Condorcet argued that individuals and society were perfectible through the process of reason. Both scholars agreed that population growth was a significant problem in the society, but unlike Malthus, Condorcet argued that it could be addressed through cooperative, radical means. Malthus critique of Condorcet’s argument was that he did not have any concrete proof and facts to support his argument. He noted that his theories were contradictory with the societal systems when put to practice in the real world. The principal difference between Condorcet and Malthus was their mechanism of population control (Lechner and Boli, 2011).
Condorcet was of the belief that human beings had the power to control their lives rationally, including their reproductive lives. Malthus was more skeptical of man’s ability to control his reproductive desires. He noted that there was a direct relationship between population and food, and an out-of-hand growth in population could lead to an inevitable crisis. He was of the opinion that man should use other means rather than his rationality and self-control to monitor the increase in population. This is because of man’s desire to procreate. While Condorcet believed in benevolence and altruism, Malthus believed the only human motivation was self-interest.
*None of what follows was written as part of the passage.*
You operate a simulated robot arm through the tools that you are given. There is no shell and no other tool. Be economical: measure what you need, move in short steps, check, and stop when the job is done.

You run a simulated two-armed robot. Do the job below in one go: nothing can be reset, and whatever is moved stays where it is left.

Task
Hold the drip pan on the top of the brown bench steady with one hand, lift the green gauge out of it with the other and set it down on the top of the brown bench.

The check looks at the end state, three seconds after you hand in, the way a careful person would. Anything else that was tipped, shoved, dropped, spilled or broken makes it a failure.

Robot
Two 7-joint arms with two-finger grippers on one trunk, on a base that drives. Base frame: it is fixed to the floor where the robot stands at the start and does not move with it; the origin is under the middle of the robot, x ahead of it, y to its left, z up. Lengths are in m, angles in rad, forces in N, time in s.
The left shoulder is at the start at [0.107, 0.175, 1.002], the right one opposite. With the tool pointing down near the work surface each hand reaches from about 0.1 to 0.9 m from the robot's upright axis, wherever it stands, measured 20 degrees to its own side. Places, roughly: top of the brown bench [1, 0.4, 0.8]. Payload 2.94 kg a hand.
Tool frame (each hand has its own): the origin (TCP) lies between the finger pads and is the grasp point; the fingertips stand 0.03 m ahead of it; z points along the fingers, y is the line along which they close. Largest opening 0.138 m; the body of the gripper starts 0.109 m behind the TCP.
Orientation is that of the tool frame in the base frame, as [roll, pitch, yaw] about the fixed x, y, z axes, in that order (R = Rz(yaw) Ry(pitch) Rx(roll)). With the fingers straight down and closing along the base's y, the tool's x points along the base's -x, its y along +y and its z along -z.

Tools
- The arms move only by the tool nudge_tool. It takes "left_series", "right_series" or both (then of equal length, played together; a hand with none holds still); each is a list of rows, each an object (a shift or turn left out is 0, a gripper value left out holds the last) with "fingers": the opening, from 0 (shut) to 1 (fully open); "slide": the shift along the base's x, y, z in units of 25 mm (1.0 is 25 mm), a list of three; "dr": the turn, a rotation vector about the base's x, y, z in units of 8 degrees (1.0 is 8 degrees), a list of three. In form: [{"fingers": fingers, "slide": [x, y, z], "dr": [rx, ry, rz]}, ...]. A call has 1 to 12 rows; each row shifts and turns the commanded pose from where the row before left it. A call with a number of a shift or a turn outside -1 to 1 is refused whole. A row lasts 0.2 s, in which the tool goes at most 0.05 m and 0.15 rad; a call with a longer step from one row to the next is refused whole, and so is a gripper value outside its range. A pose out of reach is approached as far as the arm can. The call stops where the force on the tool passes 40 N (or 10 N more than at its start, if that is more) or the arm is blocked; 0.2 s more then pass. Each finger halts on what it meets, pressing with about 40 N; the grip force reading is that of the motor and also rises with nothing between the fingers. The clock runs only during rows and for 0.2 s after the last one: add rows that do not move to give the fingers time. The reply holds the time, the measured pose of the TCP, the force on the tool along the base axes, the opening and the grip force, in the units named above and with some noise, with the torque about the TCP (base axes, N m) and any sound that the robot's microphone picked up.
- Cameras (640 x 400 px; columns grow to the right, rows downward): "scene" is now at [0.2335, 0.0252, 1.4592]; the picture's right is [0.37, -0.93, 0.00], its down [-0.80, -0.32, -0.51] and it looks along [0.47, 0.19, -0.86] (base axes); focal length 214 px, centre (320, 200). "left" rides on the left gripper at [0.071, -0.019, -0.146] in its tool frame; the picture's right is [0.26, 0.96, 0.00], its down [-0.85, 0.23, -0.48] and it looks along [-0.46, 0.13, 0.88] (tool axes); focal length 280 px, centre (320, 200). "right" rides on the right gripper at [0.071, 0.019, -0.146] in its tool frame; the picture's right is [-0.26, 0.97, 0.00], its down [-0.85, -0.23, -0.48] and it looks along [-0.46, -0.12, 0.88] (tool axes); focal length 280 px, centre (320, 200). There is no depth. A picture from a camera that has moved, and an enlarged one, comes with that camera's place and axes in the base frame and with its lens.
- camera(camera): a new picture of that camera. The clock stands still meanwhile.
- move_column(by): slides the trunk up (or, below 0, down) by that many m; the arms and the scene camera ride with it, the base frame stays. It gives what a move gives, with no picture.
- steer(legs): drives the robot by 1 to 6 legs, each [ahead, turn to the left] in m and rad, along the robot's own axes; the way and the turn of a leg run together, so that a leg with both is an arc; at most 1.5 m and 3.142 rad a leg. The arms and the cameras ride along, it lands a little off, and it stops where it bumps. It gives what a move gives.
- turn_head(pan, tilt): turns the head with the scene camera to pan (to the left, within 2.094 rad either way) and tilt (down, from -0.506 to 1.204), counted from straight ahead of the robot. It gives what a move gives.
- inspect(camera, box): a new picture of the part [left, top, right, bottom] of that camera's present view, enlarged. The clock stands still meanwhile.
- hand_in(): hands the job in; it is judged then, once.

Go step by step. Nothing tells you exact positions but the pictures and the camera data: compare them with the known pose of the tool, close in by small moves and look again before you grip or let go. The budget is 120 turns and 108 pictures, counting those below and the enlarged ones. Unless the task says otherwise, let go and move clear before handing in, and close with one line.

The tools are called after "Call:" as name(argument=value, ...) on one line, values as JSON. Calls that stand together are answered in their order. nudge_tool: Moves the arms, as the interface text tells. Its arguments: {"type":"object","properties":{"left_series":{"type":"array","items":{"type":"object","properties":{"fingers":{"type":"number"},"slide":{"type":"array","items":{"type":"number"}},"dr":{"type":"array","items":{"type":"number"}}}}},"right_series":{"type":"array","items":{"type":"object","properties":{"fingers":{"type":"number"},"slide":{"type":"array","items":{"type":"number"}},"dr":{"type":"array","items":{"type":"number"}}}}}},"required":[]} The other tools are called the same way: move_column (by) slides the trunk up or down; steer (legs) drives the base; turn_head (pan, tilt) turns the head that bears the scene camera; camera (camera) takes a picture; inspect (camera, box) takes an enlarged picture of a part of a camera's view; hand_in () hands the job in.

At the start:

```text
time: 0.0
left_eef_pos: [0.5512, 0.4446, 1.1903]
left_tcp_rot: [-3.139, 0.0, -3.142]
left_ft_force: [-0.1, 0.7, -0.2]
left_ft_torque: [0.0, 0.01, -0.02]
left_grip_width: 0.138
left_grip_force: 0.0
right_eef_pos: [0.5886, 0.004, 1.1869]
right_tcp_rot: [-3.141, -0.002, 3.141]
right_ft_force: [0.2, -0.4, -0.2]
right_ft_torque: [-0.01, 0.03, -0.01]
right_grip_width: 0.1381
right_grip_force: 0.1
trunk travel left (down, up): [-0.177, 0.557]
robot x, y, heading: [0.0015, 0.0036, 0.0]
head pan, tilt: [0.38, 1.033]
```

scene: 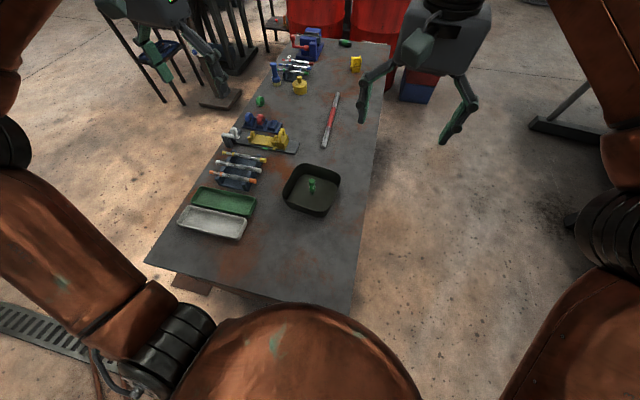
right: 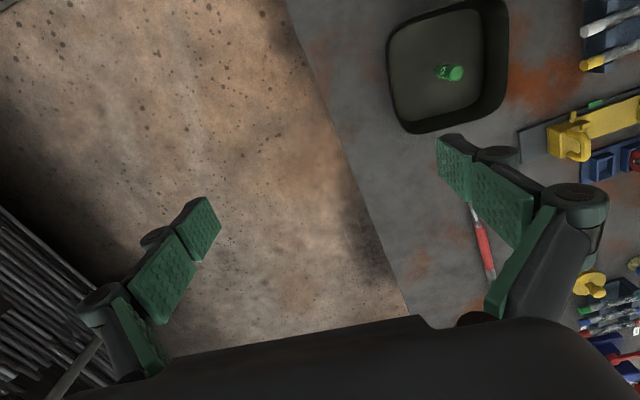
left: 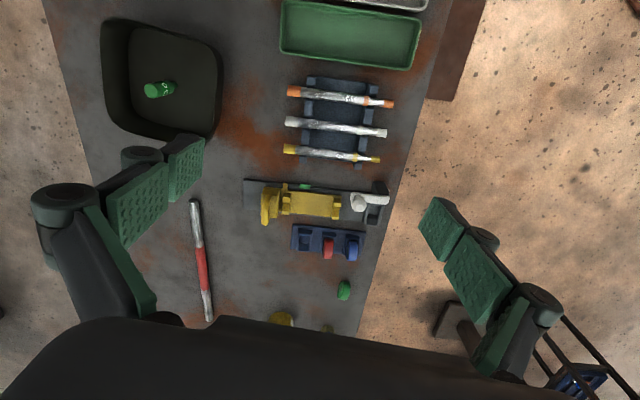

The implication of these two approaches is that there needs to be control in the rate at which population grows to retain the balance that already exists in the society (Lechner and Boli, 2011).
Amartya Sen notes that there is a direct link between authoritarian and cooperative systems, and population growth. He notes that these two systems of governance are willing to keep population growth at manageable levels to reduce pressure on the natural resources. This is due to the scarcity of resources, and the increasing desire of human beings to marginalize their utility. He notes that the government systems have control measures to regulate population growth rates. Both government systems view population pressure as a burden on a country’ resources.